Kurt Bardella, a political commentator and former congressional aide, says: “You would think that the entirety of the global community could get behind the idea that trafficking underage women and trading secrets and money is not a good thing. Apparently everyone has gotten that memo except the United States of America.
“While this goes on, and while those at the highest echelons of power here in America are not held accountable, we have zero moral authority to tell any country in this world what they should or shouldn’t be doing. We don’t get to tell Iran what to do. We don’t get to tell the Middle East what peace should look like. We don’t get to police anybody because we’re not willing to police ourselves.”
The divergence between the UK and US does not end in the courtroom. The British prime minister, Keir Starmer, had to fight off questions about his judgment after the papers revealed that Peter Mandelson, the man he appointed ambassador to the US, had a more extensive and closer relationship with Epstein than was previously disclosed. Mandelson was fired last September and is now under police investigation after allegations that he leaked government material to Epstein.
Compare and contrast with Howard Lutnick, the US commerce secretary. Lutnick claimed that he vowed never to “be in a room” with Epstein following a 2005 incident in which the financier showed Lutnick a massage table at his townhouse and made a sexually suggestive comment. Yet emails show that Lutnick visited Epstein’s private island for lunch in 2012 and invited him to a fundraiser in 2015. “We had lunch on the island – that is true – for an hour,” Lutnick admitted to Congress earlier this month.
He had been caught in a lie and Democrats demanded his resignation. In Britain and many other countries around the world, that outcome would have been inevitable. But Trump has no intention of handing his foes such a win.
Troye, a former homeland security and counter-terrorism adviser to Mike Pence, commented: “You have the former prince Andrew being taken into a police station and yet we have cabinet-level people that remain in their positions and there doesn’t seem to be any accountability happening there. That is how deep this rot goes.
“These people have continued to lie repeatedly along the way and then new evidence shows up and the American people can see for themselves that these people have lied about what’s happened here.
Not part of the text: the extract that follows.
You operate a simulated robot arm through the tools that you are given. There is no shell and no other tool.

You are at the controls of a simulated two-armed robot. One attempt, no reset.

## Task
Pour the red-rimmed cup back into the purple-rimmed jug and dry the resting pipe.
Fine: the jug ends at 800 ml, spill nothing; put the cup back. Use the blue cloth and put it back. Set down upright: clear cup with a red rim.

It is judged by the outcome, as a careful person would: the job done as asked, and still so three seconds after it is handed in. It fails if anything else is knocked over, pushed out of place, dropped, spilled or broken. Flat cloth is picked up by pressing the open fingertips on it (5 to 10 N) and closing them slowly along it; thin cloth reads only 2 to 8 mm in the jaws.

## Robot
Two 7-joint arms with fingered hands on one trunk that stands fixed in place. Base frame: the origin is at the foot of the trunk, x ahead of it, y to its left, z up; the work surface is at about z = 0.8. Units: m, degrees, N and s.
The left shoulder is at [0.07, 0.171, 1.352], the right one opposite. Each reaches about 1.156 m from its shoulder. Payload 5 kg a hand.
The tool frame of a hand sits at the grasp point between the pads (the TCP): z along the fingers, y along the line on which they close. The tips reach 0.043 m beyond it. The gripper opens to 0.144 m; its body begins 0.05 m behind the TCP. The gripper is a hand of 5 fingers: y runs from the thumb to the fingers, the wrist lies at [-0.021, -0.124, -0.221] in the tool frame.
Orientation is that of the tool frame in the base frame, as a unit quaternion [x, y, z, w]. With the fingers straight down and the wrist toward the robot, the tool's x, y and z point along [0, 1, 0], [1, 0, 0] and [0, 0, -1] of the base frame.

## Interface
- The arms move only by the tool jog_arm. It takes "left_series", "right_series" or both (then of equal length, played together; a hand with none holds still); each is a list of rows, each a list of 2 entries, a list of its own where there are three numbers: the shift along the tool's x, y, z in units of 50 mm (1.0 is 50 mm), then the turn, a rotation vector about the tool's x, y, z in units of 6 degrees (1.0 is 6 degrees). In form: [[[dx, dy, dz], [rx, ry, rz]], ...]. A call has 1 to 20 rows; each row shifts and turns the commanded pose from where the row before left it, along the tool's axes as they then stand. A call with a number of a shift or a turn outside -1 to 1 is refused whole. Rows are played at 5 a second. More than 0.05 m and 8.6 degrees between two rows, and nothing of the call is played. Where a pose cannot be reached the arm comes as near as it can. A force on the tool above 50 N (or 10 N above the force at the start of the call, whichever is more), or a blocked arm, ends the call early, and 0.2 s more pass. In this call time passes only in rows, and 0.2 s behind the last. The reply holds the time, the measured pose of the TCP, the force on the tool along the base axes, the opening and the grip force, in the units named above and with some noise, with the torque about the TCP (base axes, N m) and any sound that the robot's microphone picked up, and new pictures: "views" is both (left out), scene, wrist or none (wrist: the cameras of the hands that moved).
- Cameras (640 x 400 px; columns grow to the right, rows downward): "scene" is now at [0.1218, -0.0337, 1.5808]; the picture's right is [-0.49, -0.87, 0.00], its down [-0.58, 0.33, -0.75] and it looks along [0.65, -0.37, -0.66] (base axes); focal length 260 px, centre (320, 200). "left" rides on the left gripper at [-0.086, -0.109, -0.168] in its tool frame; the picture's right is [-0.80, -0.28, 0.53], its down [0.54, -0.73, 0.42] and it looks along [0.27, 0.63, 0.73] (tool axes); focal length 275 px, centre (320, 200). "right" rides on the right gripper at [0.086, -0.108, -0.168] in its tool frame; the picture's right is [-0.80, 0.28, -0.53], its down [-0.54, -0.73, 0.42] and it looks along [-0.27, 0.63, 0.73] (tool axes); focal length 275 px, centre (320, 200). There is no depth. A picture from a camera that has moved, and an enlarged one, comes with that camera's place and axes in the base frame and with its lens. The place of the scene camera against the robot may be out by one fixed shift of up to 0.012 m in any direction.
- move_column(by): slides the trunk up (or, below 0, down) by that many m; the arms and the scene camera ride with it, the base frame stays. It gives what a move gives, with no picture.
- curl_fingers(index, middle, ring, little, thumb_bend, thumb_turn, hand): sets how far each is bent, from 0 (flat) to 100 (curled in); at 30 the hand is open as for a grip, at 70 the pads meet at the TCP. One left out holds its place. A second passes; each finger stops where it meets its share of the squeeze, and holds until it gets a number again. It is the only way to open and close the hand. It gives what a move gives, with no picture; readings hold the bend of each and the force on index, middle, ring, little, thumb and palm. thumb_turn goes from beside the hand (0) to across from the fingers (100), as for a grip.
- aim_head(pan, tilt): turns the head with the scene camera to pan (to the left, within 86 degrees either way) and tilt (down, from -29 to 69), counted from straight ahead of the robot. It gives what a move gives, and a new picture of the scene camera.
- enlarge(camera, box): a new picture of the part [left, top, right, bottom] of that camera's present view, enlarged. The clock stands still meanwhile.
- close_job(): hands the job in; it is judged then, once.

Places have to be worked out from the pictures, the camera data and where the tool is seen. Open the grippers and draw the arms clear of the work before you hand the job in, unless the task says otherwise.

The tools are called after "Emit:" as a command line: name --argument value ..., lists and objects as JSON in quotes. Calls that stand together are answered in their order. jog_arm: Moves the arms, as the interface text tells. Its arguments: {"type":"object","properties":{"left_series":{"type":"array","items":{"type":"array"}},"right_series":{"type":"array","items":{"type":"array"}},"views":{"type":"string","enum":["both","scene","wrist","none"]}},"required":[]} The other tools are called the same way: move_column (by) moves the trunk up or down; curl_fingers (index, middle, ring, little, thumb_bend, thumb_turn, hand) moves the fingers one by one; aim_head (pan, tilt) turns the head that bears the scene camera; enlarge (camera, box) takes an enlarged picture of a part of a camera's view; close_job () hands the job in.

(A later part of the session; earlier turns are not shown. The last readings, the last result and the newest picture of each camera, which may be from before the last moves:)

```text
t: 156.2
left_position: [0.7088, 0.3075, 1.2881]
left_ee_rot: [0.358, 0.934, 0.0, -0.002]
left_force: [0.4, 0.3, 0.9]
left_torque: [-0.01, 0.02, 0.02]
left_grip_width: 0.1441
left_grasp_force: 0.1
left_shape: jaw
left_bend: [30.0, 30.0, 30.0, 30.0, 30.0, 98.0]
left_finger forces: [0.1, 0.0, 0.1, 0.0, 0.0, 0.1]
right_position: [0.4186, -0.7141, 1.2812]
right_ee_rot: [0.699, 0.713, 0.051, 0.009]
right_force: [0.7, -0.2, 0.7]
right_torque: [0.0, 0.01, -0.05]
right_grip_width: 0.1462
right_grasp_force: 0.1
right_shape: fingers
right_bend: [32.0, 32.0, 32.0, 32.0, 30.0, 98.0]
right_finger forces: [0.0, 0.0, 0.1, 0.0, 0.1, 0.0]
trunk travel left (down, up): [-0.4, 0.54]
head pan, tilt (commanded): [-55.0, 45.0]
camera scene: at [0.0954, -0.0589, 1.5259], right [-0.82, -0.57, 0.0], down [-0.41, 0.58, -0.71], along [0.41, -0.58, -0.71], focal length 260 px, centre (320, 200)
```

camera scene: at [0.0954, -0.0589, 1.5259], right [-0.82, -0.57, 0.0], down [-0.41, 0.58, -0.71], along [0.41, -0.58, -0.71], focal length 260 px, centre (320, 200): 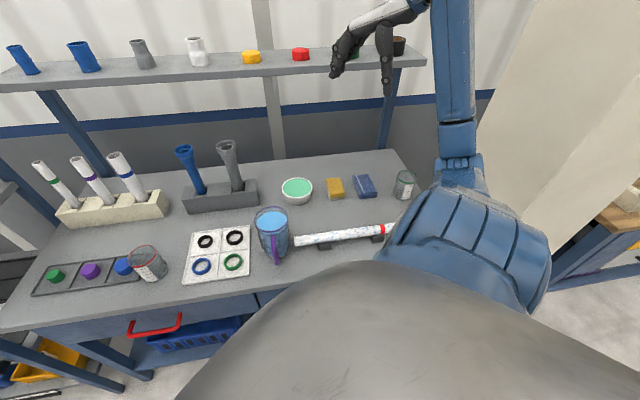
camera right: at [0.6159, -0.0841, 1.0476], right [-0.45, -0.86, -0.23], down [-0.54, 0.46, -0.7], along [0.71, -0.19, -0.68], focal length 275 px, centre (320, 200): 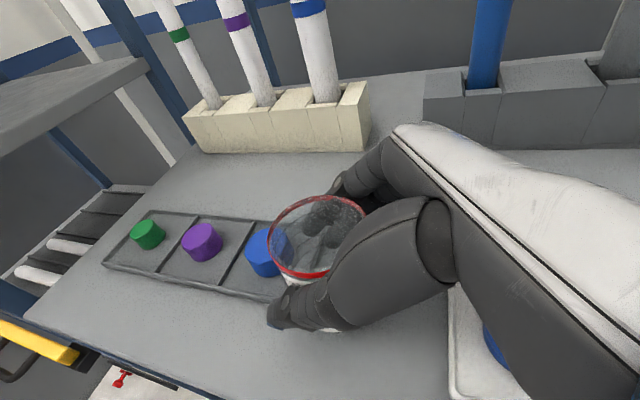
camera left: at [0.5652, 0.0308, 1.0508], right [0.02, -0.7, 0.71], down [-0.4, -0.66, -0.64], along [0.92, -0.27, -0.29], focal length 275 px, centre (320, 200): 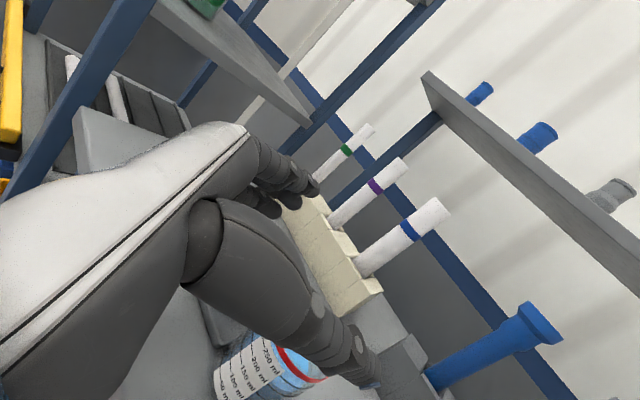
They continued to engage with this individual, even though they knew that he was a convicted pedophile.”
Trump himself is on much safer ground than Starmer, who was elected precisely because of his milquetoast propriety, seen as an antidote to the shabby Conservative years; any hint of scandal destroys that core identity. Trump, by contrast, has plunged so many ethical depths as to have a numbing effect; his presence in the files was long expected and had little shock value.
But there may still be a reckoning to come. His rightwing base has long been obsessed with the Epstein saga and the belief the financier oversaw a sex-trafficking ring for the world’s elite. Some in that base are angry at how the release of the files has been mishandled. They are not likely to vote against Trump’s party in the November midterm elections but they may well not vote at all.
Mountbatten-Windsdor, who denies any wrongdoing, has been held accountable by the long arm of the law. Trump and his allies may yet face a different kind of justice at the ballot box.
Rick Wilson, a co-founder of the Lincoln Project, an anti-Trump group, says the president is “facing political disaster” with Democrats on track to take control of the House of Representatives and maybe even the Senate. “And then the subpoenas will start going out, lawyers will be hired, and House committee rooms will be wired for cameras and sound.
“The intensity of the investigations into the Epstein cover-up, redactions and omissions will surpass any previous investigation in the history of the United States and they will blow this wide open. Any insulation anyone thinks they have will be ripped away.”